Fettuccine With Asparagus And Sun-Dried Tomatoes
- 12 ounces fettuccine (try spinach or a whole grain variety)
- 2 tablespoons extra virgin olive oil
- 3 garlic cloves, minced
- 1 (28 ounce) can diced tomatoes, with liquid
- 1/2 cup thinly sliced oil-cured sun-dried tomato packed in oil
- 3 -4 fresh basil leaves, thinly sliced (or 1/2 to 1 teaspoon, dried)
- 1/4 teaspoon hot red pepper flakes or 2 -3 dashes cayenne pepper
- 10 -12 ounces slender fresh asparagus, trimmed and cut into 1-inch pieces
- salt & freshly ground black pepper
- Cook the pasta in plenty of rapidly simmering water until al dente, then drain.
- Meanwhile, heat the oil in a large saucepan. Add the garlic and saute over low heat until golden. Add the diced and dried tomatoes, dried basil, and red pepper flakes. Bring to a simmer, then add the asparagus and simmer over medium-low heat, covered, until the asparagus is tender-crisp, about 8 minutes.

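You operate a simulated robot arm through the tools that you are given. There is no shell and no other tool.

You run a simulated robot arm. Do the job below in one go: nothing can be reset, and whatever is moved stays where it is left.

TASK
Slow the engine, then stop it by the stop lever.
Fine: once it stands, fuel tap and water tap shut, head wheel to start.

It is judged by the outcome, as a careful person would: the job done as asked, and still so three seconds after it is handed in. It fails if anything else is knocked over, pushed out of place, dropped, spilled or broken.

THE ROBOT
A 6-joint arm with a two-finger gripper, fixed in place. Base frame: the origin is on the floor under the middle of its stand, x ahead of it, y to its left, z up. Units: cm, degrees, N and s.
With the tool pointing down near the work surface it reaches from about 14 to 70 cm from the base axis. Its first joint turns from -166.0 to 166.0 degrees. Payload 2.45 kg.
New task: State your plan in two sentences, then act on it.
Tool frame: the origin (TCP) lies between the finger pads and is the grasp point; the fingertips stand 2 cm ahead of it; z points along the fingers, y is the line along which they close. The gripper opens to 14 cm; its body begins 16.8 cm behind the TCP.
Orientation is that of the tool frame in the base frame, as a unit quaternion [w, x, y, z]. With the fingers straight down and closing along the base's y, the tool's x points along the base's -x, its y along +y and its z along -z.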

- Combine the pasta, asparagus, and sauce in a large serving bowl and toss well. Season to taste with salt and pepper. Serve at once, passing around the Parmesan to anyone who wishes to top their pasta with it.
- To complete the meal: Make a simple salad with a vinaigrette. Serve with a good store-bought foccacia bread.
extra virgin olive oil, garlic, tomatoes, tomato, basil, hot red pepper, fresh asparagus, salt
Taken from www.food.com/recipe/fettuccine-with-asparagus-and-sun-dried-tomatoes-285715 (may not work)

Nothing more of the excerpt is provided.